Problem to work on: Write out each line exactly as given. Leave the pictures out of your copy.

--- start Dataset extract ---

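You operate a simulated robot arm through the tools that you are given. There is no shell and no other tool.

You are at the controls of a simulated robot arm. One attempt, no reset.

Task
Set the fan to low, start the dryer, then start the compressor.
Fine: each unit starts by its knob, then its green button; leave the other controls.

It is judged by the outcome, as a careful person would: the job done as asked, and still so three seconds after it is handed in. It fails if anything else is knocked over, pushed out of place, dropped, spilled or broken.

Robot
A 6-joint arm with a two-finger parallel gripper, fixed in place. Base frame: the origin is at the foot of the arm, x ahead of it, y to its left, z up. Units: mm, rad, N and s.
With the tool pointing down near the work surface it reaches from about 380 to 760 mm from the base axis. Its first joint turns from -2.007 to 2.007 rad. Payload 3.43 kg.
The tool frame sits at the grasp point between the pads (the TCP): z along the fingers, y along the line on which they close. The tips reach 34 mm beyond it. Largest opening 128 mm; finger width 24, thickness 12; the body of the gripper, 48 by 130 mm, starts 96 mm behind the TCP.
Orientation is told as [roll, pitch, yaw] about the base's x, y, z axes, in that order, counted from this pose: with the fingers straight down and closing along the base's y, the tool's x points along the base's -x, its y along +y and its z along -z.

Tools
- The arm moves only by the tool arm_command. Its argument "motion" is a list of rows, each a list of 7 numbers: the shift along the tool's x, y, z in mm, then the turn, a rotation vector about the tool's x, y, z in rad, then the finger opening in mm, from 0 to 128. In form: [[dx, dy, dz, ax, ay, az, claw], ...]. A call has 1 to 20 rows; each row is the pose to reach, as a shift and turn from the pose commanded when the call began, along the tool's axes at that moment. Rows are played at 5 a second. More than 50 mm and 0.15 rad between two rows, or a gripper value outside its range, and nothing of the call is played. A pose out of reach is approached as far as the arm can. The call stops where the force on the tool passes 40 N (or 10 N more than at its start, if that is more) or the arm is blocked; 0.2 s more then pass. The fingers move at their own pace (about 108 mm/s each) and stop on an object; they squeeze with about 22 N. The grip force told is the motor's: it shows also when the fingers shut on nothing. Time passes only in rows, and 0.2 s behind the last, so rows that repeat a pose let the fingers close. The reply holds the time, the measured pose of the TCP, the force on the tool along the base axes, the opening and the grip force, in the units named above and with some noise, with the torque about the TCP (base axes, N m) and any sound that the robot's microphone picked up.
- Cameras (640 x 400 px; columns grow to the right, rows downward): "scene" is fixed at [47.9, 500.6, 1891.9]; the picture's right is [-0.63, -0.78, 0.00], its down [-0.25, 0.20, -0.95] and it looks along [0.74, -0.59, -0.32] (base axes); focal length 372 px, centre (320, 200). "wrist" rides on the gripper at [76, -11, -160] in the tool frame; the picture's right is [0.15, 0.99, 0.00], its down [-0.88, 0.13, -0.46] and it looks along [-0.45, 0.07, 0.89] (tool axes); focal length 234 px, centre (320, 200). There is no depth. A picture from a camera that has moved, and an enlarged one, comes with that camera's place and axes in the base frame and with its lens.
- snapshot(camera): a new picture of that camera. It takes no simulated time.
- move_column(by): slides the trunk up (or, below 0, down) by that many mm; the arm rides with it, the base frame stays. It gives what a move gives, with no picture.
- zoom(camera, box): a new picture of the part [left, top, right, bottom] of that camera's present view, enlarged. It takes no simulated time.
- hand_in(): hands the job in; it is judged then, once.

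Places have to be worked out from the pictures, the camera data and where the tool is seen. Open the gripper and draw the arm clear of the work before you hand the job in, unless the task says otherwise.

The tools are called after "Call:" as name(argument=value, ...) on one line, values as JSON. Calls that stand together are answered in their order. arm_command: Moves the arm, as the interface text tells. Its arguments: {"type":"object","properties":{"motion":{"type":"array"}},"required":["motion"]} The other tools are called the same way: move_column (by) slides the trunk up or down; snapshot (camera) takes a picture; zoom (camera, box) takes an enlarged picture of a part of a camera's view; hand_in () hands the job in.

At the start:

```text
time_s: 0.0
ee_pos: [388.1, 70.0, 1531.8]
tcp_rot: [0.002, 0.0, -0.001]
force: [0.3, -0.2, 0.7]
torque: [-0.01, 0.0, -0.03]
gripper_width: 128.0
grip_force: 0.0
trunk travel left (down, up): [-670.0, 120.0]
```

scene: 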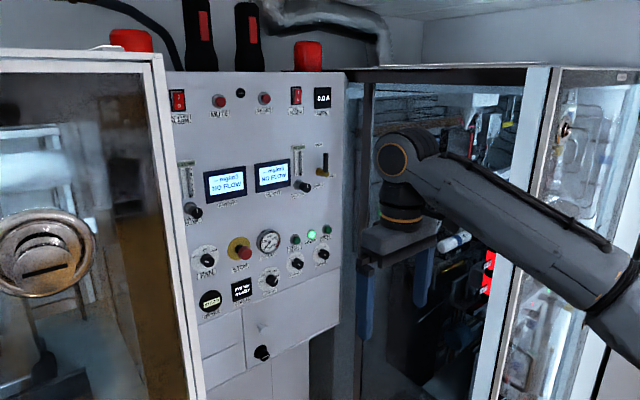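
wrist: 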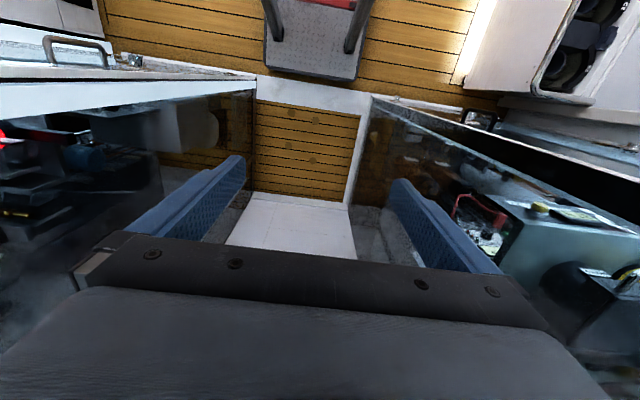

--- end Dataset extract ---

Written answer:
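You operate a simulated robot arm through the tools that you are given. There is no shell and no other tool.

You are at the controls of a simulated robot arm. One attempt, no reset.

Task
Set the fan to low, start the dryer, then start the compressor.
Fine: each unit starts by its knob, then its green button; leave the other controls.

It is judged by the outcome, as a careful person would: the job done as asked, and still so three seconds after it is handed in. It fails if anything else is knocked over, pushed out of place, dropped, spilled or broken.

Robot
A 6-joint arm with a two-finger parallel gripper, fixed in place. Base frame: the origin is at the foot of the arm, x ahead of it, y to its left, z up. Units: mm, rad, N and s.
With the tool pointing down near the work surface it reaches from about 380 to 760 mm from the base axis. Its first joint turns from -2.007 to 2.007 rad. Payload 3.43 kg.
The tool frame sits at the grasp point between the pads (the TCP): z along the fingers, y along the line on which they close. The tips reach 34 mm beyond it. Largest opening 128 mm; finger width 24, thickness 12; the body of the gripper, 48 by 130 mm, starts 96 mm behind the TCP.
Orientation is told as [roll, pitch, yaw] about the base's x, y, z axes, in that order, counted from this pose: with the fingers straight down and closing along the base's y, the tool's x points along the base's -x, its y along +y and its z along -z.

Tools
- The arm moves only by the tool arm_command. Its argument "motion" is a list of rows, each a list of 7 numbers: the shift along the tool's x, y, z in mm, then the turn, a rotation vector about the tool's x, y, z in rad, then the finger opening in mm, from 0 to 128. In form: [[dx, dy, dz, ax, ay, az, claw], ...]. A call has 1 to 20 rows; each row is the pose to reach, as a shift and turn from the pose commanded when the call began, along the tool's axes at that moment. Rows are played at 5 a second. More than 50 mm and 0.15 rad between two rows, or a gripper value outside its range, and nothing of the call is played. A pose out of reach is approached as far as the arm can. The call stops where the force on the tool passes 40 N (or 10 N more than at its start, if that is more) or the arm is blocked; 0.2 s more then pass. The fingers move at their own pace (about 108 mm/s each) and stop on an object; they squeeze with about 22 N. The grip force told is the motor's: it shows also when the fingers shut on nothing. Time passes only in rows, and 0.2 s behind the last, so rows that repeat a pose let the fingers close. The reply holds the time, the measured pose of the TCP, the force on the tool along the base axes, the opening and the grip force, in the units named above and with some noise, with the torque about the TCP (base axes, N m) and any sound that the robot's microphone picked up.
- Cameras (640 x 400 px; columns grow to the right, rows downward): "scene" is fixed at [47.9, 500.6, 1891.9]; the picture's right is [-0.63, -0.78, 0.00], its down [-0.25, 0.20, -0.95] and it looks along [0.74, -0.59, -0.32] (base axes); focal length 372 px, centre (320, 200). "wrist" rides on the gripper at [76, -11, -160] in the tool frame; the picture's right is [0.15, 0.99, 0.00], its down [-0.88, 0.13, -0.46] and it looks along [-0.45, 0.07, 0.89] (tool axes); focal length 234 px, centre (320, 200). There is no depth. A picture from a camera that has moved, and an enlarged one, comes with that camera's place and axes in the base frame and with its lens.
- snapshot(camera): a new picture of that camera. It takes no simulated time.
- move_column(by): slides the trunk up (or, below 0, down) by that many mm; the arm rides with it, the base frame stays. It gives what a move gives, with no picture.
- zoom(camera, box): a new picture of the part [left, top, right, bottom] of that camera's present view, enlarged. It takes no simulated time.
- hand_in(): hands the job in; it is judged then, once.

Places have to be worked out from the pictures, the camera data and where the tool is seen. Open the gripper and draw the arm clear of the work before you hand the job in, unless the task says otherwise.

The tools are called after "Call:" as name(argument=value, ...) on one line, values as JSON. Calls that stand together are answered in their order. arm_command: Moves the arm, as the interface text tells. Its arguments: {"type":"object","properties":{"motion":{"type":"array"}},"required":["motion"]} The other tools are called the same way: move_column (by) slides the trunk up or down; snapshot (camera) takes a picture; zoom (camera, box) takes an enlarged picture of a part of a camera's view; hand_in () hands the job in.

At the start:

```text
time_s: 0.0
ee_pos: [388.1, 70.0, 1531.8]
tcp_rot: [0.002, 0.0, -0.001]
force: [0.3, -0.2, 0.7]
torque: [-0.01, 0.0, -0.03]
gripper_width: 128.0
grip_force: 0.0
trunk travel left (down, up): [-670.0, 120.0]
```

scene: 
wrist: 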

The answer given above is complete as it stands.